It’s also interesting for investors because they can now earn yield while holding bags in a more straightforward investing environment. Or, put another way, a whole new crop of “stakers” can participate within a more suit-and-tie environment.
The potential of creating a traditional fund for proof-of-stake protocols is likely to catch the attention of other blockchain builders. The ability to capitalize on institutional investment to secure protocols could be a massive growth lever.
For more context, here’s a brief overview of what proof-of-stake is and how it works:
As pointed out in the 21Shares filing, one of the most significant advantages is that the creation of Ethereum staking ETFs makes it possible for all kinds of investors to participate in protocol governance through a “point and click style staking approach.”
In other words, staking ETFs makes allocating more capital to staking activities easier.

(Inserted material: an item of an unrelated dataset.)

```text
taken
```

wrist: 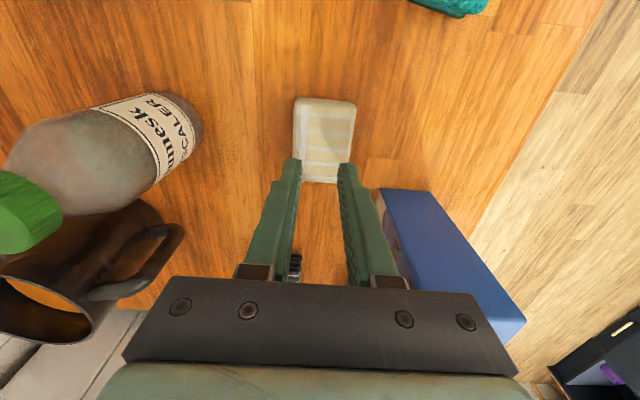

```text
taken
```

The downstream result should be more staking activities and greater overall network security.
The takeaway is that staking ETFs might be an excellent product for people and institutions looking to hold long-term bags. The advancement is that they make participating in the latest forms of digital finance easier.
But are staking ETFs Open Money?
The introduction of staking ETFs raises interesting questions about where this would fit on the Open Money spectrum.
At one end of that spectrum, we have entirely Open Money formats in the form of permissionless money that allows for self-custody and features advantages such as programmability and composability. Holding Bitcoin or Ethereum in a non-custodial wallet is a perfect example of Open Money.
At the other end of the spectrum, we have centralized money with caveats or restrictions on access. Money held in a bank account or a brokerage falls into this category.
These distinctions were clear for years, mainly because there wasn’t a middle ground. Then came the crypto ETFs.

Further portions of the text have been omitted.